研究課題
基盤研究(B)
本研究で得られた主要な成果は次のとおりである。1.砂質地盤の液状化抵抗に及ぼす波浪履歴の影響;実海域の海底地盤は多様な波浪履歴を受けているが、その評価法は未だ確立していない。本研究では、砂質地盤の液状化抵抗に及ぼす波浪負荷履歴の影響を数理モデルと遠心力場波浪実験を通じて明らかにした.すなわち、液状化土が波浪負荷中に凝固を経験した領域では高密度化により、再液状化に関する抵抗が著しく増大する一方、凝固過程を経験せず静穏環境下で圧密した領域では、液状化抵抗の改善度は小さく、再液状化しやすい。
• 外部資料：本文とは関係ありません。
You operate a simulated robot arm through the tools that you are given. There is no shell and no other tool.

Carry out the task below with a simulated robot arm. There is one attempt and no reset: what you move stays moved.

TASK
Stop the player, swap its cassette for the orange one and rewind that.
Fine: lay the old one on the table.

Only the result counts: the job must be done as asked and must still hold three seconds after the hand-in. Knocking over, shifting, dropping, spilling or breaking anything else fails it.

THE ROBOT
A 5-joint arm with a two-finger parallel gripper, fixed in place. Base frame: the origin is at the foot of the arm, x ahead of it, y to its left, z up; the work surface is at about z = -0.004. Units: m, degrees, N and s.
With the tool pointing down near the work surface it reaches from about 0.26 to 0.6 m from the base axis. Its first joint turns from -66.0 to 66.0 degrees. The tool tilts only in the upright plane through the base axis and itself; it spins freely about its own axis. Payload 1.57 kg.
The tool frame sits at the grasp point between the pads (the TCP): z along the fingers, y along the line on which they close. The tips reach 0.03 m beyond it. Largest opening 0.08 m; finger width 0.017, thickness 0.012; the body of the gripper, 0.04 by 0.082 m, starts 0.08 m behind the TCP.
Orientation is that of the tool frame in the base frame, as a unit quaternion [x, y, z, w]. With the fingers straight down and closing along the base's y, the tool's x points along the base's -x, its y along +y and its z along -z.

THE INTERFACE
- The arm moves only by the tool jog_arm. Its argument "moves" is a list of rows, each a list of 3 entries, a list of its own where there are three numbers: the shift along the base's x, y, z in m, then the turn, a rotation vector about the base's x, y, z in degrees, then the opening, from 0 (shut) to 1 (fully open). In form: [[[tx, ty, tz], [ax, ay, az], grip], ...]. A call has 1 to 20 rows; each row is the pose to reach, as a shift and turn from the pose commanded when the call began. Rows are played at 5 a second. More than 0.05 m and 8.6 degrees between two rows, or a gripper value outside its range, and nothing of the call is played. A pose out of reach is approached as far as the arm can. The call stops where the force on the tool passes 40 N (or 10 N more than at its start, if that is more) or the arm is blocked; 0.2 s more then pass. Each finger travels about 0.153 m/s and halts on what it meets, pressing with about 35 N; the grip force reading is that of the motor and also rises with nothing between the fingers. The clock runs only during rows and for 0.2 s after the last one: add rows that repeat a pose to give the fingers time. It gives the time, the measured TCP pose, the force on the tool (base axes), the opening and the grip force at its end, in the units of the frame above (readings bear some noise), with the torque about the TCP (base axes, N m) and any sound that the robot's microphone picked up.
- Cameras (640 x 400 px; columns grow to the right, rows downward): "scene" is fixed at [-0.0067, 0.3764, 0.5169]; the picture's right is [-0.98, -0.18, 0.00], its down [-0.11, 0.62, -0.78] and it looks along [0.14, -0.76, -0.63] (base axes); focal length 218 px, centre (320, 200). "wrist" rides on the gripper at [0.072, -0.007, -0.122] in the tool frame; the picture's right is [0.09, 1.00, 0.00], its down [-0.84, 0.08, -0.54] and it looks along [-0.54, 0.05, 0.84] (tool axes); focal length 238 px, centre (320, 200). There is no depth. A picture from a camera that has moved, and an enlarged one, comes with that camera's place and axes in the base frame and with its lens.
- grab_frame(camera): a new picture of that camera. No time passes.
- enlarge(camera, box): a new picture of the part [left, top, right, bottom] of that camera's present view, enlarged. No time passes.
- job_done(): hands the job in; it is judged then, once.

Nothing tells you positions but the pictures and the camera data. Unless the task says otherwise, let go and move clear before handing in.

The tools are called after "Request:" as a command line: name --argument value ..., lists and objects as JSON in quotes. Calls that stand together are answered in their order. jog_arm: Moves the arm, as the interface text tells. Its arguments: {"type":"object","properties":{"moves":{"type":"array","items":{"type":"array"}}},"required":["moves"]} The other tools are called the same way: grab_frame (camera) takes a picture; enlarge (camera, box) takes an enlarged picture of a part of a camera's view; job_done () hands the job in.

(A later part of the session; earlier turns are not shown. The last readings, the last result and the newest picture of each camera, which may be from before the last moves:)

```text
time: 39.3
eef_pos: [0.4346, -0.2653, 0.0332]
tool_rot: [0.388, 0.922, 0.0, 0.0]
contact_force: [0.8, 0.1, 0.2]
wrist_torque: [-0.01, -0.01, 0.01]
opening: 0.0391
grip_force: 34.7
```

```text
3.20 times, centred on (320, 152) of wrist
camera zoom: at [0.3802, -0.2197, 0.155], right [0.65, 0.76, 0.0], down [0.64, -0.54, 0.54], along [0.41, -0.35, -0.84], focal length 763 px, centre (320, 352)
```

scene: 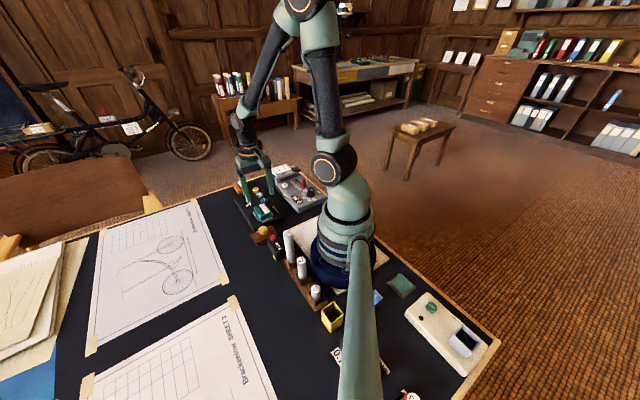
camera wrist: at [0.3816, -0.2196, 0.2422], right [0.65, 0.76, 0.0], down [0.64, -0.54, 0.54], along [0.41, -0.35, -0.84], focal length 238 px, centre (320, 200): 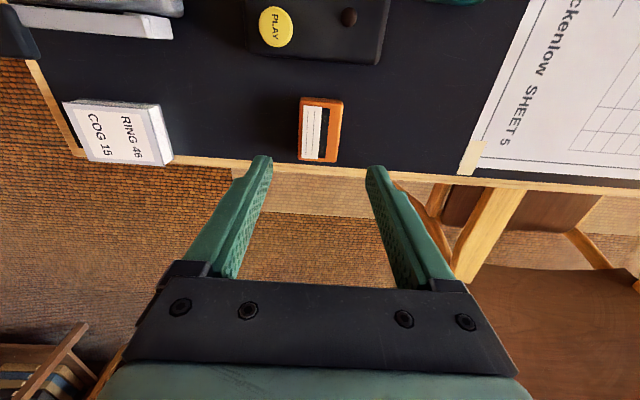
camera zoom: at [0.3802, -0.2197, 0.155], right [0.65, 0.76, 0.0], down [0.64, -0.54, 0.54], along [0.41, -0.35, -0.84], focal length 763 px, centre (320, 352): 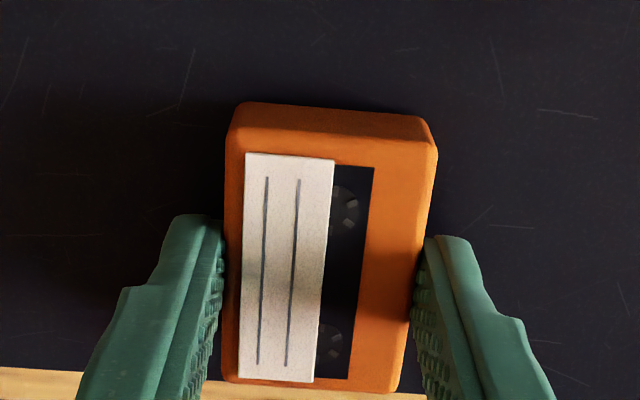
2.堆積物重力流モデルの開発と適用;堆積物重力流は、漂砂過程はじめ、航路埋積や海底パイプラインの損傷災害など、沿岸域の環境防災の視点からも重要である.本研究では、砂質土の液状化にともなう高濃度重力流の発達から停止に至る一連の過程を予測し得る解析コード(LIQSEDFLOW)を開発した.すなわち、流れ領域(液状化域)と凝固領域のそれぞれに対してナビエ・ストークス式と弾塑性圧密式を適用し、かつ流れ領域と凝固領域の間には,有効応力はゼロであるが僅かに剛性を持つ遷移境界層の概念を導入,VOF法の活用により移動境界値問題としての解法を可能にした。3.堆積物重力流の流況と再堆積機構の解明;堆積物重力流再現水槽を作成し、堆積物の体積濃度を広範囲に変えた一連の実験を行なった。流況の観測には高速CCDカメラを用い、PIVによる画像解析を行うことにより、高濃度重力流の内部に生じる進行性凝固過程を明瞭にとらえた。さらに、解析コードLIQSEDFLOWにより水中堆積ダム崩壊にともなう堆積物重力流の流況を再現できることを示した。4.沿岸域波浪場予測の高度化;台風にともなう沿岸域の波浪場予測精度の向上を目的として、エネルギー保存式を考慮した不規則波浪場予測コードを開発し、高波による人工海浜等の変状過程の再現に適用している。5.海浜変形予測の高度化;上述の沿岸域波浪場予測モジュールおよびLIQSEDFLOWモジュールを結合するための解析プラットフォームとして、海浜変形解析システムを開発した。底質の粒度の時空間変化を考慮し得るので、今後の発展性が大きい。